- _Page text_

The Navy is sending 300 extra marines to Playa del Carmen to battle the sargassum invasion choking Caribbean beaches, just as summer tourism and World Cup visitors prepare to arrive.

The Mexican Navy is deploying 300 additional marines to Playa del Carmen to join the fight against the sargassum invasion that has been burying Caribbean beaches under mounds of rotting seaweed, threatening the Riviera Maya's summer tourism season.

The Secretaría de Marina announced the reinforcement on Sunday, adding to the personnel already assigned to sargassum cleanup operations along the Quintana Roo coastline. The extra troops will focus on Playa del Carmen, one of the hardest-hit areas and a linchpin of Mexico's $30 billion tourism industry.

Sargassum is a brown seaweed that blooms in massive quantities in the Atlantic Ocean, carried by currents from the Sargasso Sea near Bermuda and the coast of West Africa. When it reaches the shallow, warm waters of the Caribbean, it washes ashore in thick mats that can pile up to a meter or more on beaches that millions of tourists pay thousands of dollars to visit.

The seaweed has been a recurring crisis for Quintana Roo since 2018, when record blooms first began hammering the coast. When it accumulates, it turns pristine white sand into brown, stinking expanses that drive away tourists, kill marine life and release hydrogen sulfide gas that irritates the skin and respiratory system.

- _Data segment_

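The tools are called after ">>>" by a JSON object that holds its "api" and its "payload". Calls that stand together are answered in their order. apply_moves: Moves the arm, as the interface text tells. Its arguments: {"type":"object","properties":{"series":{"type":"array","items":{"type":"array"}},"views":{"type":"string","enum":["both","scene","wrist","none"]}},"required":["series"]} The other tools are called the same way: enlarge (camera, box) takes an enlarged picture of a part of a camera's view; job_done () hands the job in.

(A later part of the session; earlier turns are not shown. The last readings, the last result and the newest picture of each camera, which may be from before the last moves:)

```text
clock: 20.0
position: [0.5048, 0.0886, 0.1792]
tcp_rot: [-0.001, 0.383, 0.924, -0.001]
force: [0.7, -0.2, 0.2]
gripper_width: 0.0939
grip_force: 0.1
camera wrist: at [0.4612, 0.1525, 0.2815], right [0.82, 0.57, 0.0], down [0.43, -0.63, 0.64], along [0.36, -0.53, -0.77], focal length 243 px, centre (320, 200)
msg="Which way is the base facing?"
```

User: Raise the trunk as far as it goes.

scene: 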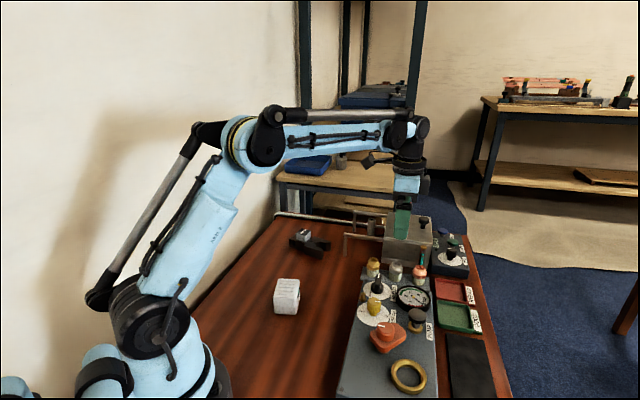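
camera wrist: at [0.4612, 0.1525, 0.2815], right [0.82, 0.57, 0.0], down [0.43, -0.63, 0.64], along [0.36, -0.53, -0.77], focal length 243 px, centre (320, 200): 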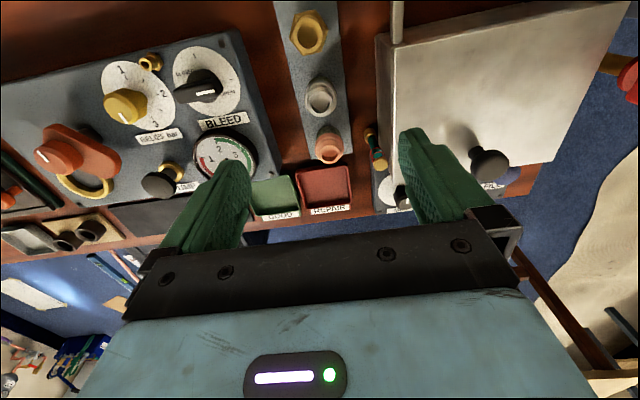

- _Given instruction_
Your answer continues the page text from its final sentence.

- _The reply_
The problem has intensified in recent years, with scientists linking the blooms to nutrient runoff from the Amazon River, warming ocean temperatures and shifting Atlantic currents. In other words, the sargassum is not going away. It is getting worse.

A Race Against the Calendar

The timing of the deployment is critical. Summer is peak season for Playa del Carmen and the broader Riviera Maya, with hotel occupancy rates regularly exceeding 85 percent from June through August. The World Cup 2026, which begins on June 11, is expected to bring an additional surge of international visitors to Mexico's Caribbean coast, many of whom will combine soccer matches with beach vacations.

Hotels, restaurants and tour operators along the coast depend on clean beaches to justify premium pricing. When sargassum piles up, bookings drop, cancellations spike and local businesses lose revenue they cannot recover. The economic damage from a bad sargassum summer can run into the hundreds of millions of dollars for the region.

The Navy has been the lead federal agency for sargassum response since 2022, deploying ships, specialized collection vessels and ground crews to scrape, collect and dispose of the seaweed before it overwhelms the beaches. Despite those efforts, the scale of the blooms has consistently outpaced cleanup capacity.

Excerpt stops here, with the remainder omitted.